> **Short exercise 1**
Take the reading passage and repeat only what runs from "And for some" through "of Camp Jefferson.".
> **Short exercise 2**
Give the continuation of the reading passage.

** Start Reading passage **

NPS scoping hearings in progress

February 18th, 2010


Scene from yesterday’s NPS meeting at Camp Jefferson, Lake Hopatcong, NJ

PSEG’s Susquehanna-Roseland transmission line through the Delaware Water Gap is under scrutiny.

Here’s the Daily Record’s photo gallery

Just out – PSEG year end info (just searched SEC and don’t see it there yet):

PSEG 4Q 2009 – Generation Measures

PSEG 4Q 2009 – Electric Revenues

And for some reason, I get that old hook line, a little perverted, i.e., “We gotta lock down our electric revenue, and then we’ll take it higher!”:

Yesterday was the second of three public comment hearings that the National Park Service is holding regarding PSEG’s application to expand the Right of Way and run its Susquehanna-Roseland through the Delaware Water Gap, a premier federally designated “wild and scenic” area.  The good news is that people are really turning out, the first meeting, in Bushkill, PA, was about 100, and this meeting was twice that, standing room only in the log hall of Camp Jefferson.

Here is the NPS’ take on framework and issues for the Environmental Impact Statement:

NPS Internal Scoping Document

Here’s a few snippets that I really find interesting — and of course want to expand on:

Air Quality
Construction and maintenance activities would impact air quality.

** End Reading passage **
** Start Information shown **

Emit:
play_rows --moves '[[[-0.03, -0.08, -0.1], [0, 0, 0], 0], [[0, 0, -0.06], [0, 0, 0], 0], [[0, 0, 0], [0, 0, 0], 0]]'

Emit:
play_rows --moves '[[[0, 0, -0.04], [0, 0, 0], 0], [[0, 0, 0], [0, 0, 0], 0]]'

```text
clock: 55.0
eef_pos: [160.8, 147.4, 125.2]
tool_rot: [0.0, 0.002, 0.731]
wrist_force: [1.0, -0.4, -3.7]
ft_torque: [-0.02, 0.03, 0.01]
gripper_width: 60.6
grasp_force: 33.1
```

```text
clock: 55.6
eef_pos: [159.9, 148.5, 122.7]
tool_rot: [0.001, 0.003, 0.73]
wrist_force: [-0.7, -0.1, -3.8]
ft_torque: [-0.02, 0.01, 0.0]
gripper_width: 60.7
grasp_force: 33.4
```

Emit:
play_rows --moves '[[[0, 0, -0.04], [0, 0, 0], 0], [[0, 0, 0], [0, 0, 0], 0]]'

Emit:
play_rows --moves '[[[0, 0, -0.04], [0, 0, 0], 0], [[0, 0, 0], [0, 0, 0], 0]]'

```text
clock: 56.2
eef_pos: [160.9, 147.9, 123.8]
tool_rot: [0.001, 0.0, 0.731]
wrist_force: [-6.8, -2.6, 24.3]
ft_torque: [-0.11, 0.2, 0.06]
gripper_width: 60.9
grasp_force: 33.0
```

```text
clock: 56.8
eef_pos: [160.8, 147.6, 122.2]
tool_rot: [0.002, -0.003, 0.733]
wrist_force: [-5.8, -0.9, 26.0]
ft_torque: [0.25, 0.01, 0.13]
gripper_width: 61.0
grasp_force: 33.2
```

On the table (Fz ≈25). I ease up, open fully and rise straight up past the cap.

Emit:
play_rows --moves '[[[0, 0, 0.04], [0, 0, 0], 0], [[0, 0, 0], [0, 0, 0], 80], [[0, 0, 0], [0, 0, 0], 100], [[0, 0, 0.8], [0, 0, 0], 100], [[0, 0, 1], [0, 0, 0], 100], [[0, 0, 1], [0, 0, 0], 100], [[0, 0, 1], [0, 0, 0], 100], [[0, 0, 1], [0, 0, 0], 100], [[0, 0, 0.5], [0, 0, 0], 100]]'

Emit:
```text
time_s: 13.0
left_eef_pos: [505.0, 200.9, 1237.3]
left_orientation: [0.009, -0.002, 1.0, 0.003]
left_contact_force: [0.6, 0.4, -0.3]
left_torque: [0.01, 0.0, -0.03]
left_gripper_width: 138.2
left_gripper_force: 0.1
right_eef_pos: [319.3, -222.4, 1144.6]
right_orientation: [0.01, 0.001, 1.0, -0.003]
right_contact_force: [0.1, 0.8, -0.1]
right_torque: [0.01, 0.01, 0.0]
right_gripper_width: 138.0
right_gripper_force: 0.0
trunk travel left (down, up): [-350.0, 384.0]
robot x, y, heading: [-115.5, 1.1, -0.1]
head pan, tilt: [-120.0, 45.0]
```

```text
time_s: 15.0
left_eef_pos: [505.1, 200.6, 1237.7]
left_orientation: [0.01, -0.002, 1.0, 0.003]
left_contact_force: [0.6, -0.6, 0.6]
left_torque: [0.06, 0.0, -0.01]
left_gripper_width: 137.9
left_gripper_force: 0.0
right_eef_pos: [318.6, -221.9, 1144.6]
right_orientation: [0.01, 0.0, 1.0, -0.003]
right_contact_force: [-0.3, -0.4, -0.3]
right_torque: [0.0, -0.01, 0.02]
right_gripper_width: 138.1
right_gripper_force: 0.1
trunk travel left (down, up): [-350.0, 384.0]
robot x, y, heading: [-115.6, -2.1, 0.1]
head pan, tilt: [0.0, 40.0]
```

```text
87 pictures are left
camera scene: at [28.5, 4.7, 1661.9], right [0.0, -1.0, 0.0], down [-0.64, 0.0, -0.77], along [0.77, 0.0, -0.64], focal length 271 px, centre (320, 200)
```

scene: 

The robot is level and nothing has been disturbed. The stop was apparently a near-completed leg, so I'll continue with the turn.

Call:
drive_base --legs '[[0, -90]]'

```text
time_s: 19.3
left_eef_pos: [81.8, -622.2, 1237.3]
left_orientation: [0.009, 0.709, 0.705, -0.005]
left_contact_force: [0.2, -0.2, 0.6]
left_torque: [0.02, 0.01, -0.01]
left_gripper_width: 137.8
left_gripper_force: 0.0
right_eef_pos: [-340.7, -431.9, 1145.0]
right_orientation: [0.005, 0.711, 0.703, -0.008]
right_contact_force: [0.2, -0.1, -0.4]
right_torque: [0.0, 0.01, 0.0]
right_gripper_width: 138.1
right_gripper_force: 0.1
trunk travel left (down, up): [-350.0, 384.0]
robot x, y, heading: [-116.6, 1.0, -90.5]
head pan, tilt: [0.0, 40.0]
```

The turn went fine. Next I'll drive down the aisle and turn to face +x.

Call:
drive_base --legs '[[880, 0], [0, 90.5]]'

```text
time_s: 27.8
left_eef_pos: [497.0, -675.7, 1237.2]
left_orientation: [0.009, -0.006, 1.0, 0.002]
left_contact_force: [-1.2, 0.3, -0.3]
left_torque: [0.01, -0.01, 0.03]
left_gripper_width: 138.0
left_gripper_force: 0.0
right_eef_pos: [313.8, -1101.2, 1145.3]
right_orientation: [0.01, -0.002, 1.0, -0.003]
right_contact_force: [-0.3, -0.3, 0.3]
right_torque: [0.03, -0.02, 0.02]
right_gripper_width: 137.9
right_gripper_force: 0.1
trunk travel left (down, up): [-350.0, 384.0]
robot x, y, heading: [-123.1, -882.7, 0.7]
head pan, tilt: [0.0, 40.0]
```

** End Information shown **

> **Right answer 1**
And for some reason, I get that old hook line, a little perverted, i.e., “We gotta lock down our electric revenue, and then we’ll take it higher!”:

Yesterday was the second of three public comment hearings that the National Park Service is holding regarding PSEG’s application to expand the Right of Way and run its Susquehanna-Roseland through the Delaware Water Gap, a premier federally designated “wild and scenic” area.  The good news is that people are really turning out, the first meeting, in Bushkill, PA, was about 100, and this meeting was twice that, standing room only in the log hall of Camp Jefferson.

> **Right answer 2**
The new transmission lines and associated roadways would affect the visual viewshed. Viewshed impacts would be permanent. A separate viewshed analysis should be done for scenic and visual impacts. A comprehensive list of the viewsheds at DEWA does not exist at this time. However, the APPA is considered a scenic viewshed. The baseline conditions are represented by the current viewshed, which has not yet been evaluated.

Climate Change/Greenhouse Gases
How the project contributes to the production of greenhouse gases and climate change, as well as how climate change would impact the project and park resources must be addressed in the EIS.

Viewshed Appreciation
The new transmission lines and associated roadways could adversely affect the visitors’ appreciation of the visual viewshed. These impacts would be permanent. A separate viewshed analysis should be done for scenic and visual impacts for visitor experience.

The one that jumps out to me is “air quality.”  I note that under “Climate Change/Greenhouse Gases” they acknowledge the project contribution of greenhouse gas and climate change, and that also needs to be added to the Air Quality section, the project contribution of pollutants to air quality.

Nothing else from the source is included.